## SHORT PROBLEM
Return the material exactly as supplied, apart from the pictures, which are omitted.
** Begin RECORDED DATA **
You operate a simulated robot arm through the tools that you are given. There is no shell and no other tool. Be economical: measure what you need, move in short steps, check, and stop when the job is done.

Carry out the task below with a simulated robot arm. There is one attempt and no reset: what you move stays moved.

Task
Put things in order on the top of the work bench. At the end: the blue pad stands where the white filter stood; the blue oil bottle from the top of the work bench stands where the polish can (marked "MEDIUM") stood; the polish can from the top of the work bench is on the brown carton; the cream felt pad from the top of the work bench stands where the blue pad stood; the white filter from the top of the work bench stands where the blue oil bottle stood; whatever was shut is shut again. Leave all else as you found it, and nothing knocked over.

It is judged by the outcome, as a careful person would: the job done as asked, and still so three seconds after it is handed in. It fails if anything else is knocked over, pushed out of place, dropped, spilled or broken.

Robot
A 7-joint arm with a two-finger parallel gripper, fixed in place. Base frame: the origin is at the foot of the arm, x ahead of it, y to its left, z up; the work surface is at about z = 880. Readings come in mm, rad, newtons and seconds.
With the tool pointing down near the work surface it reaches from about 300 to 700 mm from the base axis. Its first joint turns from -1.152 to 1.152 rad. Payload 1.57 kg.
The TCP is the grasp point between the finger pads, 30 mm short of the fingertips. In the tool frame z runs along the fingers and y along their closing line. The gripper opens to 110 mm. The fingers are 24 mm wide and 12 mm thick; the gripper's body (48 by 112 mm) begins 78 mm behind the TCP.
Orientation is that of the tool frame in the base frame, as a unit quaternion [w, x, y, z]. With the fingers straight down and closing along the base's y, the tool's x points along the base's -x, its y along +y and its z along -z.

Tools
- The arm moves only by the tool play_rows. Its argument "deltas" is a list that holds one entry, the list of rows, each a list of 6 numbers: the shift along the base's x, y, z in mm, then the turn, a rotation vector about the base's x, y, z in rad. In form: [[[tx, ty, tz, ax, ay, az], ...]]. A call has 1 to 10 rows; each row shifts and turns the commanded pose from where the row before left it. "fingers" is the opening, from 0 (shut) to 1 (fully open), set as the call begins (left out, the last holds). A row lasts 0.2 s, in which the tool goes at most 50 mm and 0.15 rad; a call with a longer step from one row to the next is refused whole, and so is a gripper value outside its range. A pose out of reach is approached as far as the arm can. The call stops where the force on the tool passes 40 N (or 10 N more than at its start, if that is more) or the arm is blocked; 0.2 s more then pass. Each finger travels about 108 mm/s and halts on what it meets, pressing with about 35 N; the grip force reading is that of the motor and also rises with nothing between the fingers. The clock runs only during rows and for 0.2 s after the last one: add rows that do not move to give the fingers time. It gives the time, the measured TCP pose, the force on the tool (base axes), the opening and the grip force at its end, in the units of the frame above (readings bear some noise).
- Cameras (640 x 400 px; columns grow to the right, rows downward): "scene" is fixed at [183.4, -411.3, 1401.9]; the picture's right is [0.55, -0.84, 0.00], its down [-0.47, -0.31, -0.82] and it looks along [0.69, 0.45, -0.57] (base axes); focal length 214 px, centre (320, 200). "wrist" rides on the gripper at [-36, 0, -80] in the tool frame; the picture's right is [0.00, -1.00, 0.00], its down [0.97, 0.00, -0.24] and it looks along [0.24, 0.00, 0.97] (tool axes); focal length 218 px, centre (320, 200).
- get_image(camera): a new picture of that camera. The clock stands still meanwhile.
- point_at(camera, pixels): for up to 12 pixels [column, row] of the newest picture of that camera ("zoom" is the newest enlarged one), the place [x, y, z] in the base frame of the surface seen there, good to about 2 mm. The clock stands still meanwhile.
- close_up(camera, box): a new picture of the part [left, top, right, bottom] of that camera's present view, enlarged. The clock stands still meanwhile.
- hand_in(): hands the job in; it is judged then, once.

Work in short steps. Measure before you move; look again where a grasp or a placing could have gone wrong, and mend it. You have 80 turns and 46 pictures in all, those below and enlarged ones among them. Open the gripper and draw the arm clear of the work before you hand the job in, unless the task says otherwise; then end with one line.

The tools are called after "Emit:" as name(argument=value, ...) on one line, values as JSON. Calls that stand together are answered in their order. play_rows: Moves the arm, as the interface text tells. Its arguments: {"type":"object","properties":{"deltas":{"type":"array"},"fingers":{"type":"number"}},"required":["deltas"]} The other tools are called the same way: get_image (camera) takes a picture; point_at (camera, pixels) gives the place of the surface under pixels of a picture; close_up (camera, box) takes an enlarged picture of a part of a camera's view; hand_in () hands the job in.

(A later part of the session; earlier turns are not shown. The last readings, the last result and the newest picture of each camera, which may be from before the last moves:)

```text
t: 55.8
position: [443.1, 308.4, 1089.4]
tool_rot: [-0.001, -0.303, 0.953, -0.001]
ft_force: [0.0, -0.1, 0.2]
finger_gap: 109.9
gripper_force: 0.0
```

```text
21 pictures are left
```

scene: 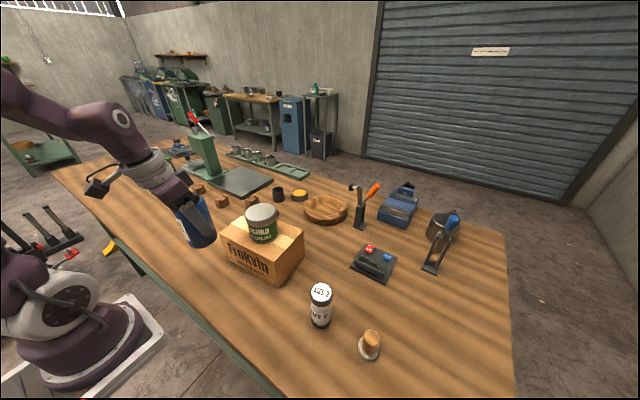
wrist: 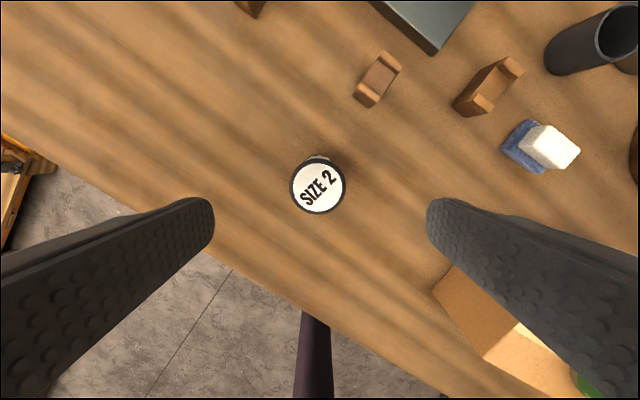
** End RECORDED DATA **
## WORKED SOLUTION
You operate a simulated robot arm through the tools that you are given. There is no shell and no other tool. Be economical: measure what you need, move in short steps, check, and stop when the job is done.

Carry out the task below with a simulated robot arm. There is one attempt and no reset: what you move stays moved.

Task
Put things in order on the top of the work bench. At the end: the blue pad stands where the white filter stood; the blue oil bottle from the top of the work bench stands where the polish can (marked "MEDIUM") stood; the polish can from the top of the work bench is on the brown carton; the cream felt pad from the top of the work bench stands where the blue pad stood; the white filter from the top of the work bench stands where the blue oil bottle stood; whatever was shut is shut again. Leave all else as you found it, and nothing knocked over.

It is judged by the outcome, as a careful person would: the job done as asked, and still so three seconds after it is handed in. It fails if anything else is knocked over, pushed out of place, dropped, spilled or broken.

Robot
A 7-joint arm with a two-finger parallel gripper, fixed in place. Base frame: the origin is at the foot of the arm, x ahead of it, y to its left, z up; the work surface is at about z = 880. Readings come in mm, rad, newtons and seconds.
With the tool pointing down near the work surface it reaches from about 300 to 700 mm from the base axis. Its first joint turns from -1.152 to 1.152 rad. Payload 1.57 kg.
The TCP is the grasp point between the finger pads, 30 mm short of the fingertips. In the tool frame z runs along the fingers and y along their closing line. The gripper opens to 110 mm. The fingers are 24 mm wide and 12 mm thick; the gripper's body (48 by 112 mm) begins 78 mm behind the TCP.
Orientation is that of the tool frame in the base frame, as a unit quaternion [w, x, y, z]. With the fingers straight down and closing along the base's y, the tool's x points along the base's -x, its y along +y and its z along -z.

Tools
- The arm moves only by the tool play_rows. Its argument "deltas" is a list that holds one entry, the list of rows, each a list of 6 numbers: the shift along the base's x, y, z in mm, then the turn, a rotation vector about the base's x, y, z in rad. In form: [[[tx, ty, tz, ax, ay, az], ...]]. A call has 1 to 10 rows; each row shifts and turns the commanded pose from where the row before left it. "fingers" is the opening, from 0 (shut) to 1 (fully open), set as the call begins (left out, the last holds). A row lasts 0.2 s, in which the tool goes at most 50 mm and 0.15 rad; a call with a longer step from one row to the next is refused whole, and so is a gripper value outside its range. A pose out of reach is approached as far as the arm can. The call stops where the force on the tool passes 40 N (or 10 N more than at its start, if that is more) or the arm is blocked; 0.2 s more then pass. Each finger travels about 108 mm/s and halts on what it meets, pressing with about 35 N; the grip force reading is that of the motor and also rises with nothing between the fingers. The clock runs only during rows and for 0.2 s after the last one: add rows that do not move to give the fingers time. It gives the time, the measured TCP pose, the force on the tool (base axes), the opening and the grip force at its end, in the units of the frame above (readings bear some noise).
- Cameras (640 x 400 px; columns grow to the right, rows downward): "scene" is fixed at [183.4, -411.3, 1401.9]; the picture's right is [0.55, -0.84, 0.00], its down [-0.47, -0.31, -0.82] and it looks along [0.69, 0.45, -0.57] (base axes); focal length 214 px, centre (320, 200). "wrist" rides on the gripper at [-36, 0, -80] in the tool frame; the picture's right is [0.00, -1.00, 0.00], its down [0.97, 0.00, -0.24] and it looks along [0.24, 0.00, 0.97] (tool axes); focal length 218 px, centre (320, 200).
- get_image(camera): a new picture of that camera. The clock stands still meanwhile.
- point_at(camera, pixels): for up to 12 pixels [column, row] of the newest picture of that camera ("zoom" is the newest enlarged one), the place [x, y, z] in the base frame of the surface seen there, good to about 2 mm. The clock stands still meanwhile.
- close_up(camera, box): a new picture of the part [left, top, right, bottom] of that camera's present view, enlarged. The clock stands still meanwhile.
- hand_in(): hands the job in; it is judged then, once.

Work in short steps. Measure before you move; look again where a grasp or a placing could have gone wrong, and mend it. You have 80 turns and 46 pictures in all, those below and enlarged ones among them. Open the gripper and draw the arm clear of the work before you hand the job in, unless the task says otherwise; then end with one line.

The tools are called after "Emit:" as name(argument=value, ...) on one line, values as JSON. Calls that stand together are answered in their order. play_rows: Moves the arm, as the interface text tells. Its arguments: {"type":"object","properties":{"deltas":{"type":"array"},"fingers":{"type":"number"}},"required":["deltas"]} The other tools are called the same way: get_image (camera) takes a picture; point_at (camera, pixels) gives the place of the surface under pixels of a picture; close_up (camera, box) takes an enlarged picture of a part of a camera's view; hand_in () hands the job in.

(A later part of the session; earlier turns are not shown. The last readings, the last result and the newest picture of each camera, which may be from before the last moves:)

```text
t: 55.8
position: [443.1, 308.4, 1089.4]
tool_rot: [-0.001, -0.303, 0.953, -0.001]
ft_force: [0.0, -0.1, 0.2]
finger_gap: 109.9
gripper_force: 0.0
```

```text
21 pictures are left
```

scene: 
wrist: 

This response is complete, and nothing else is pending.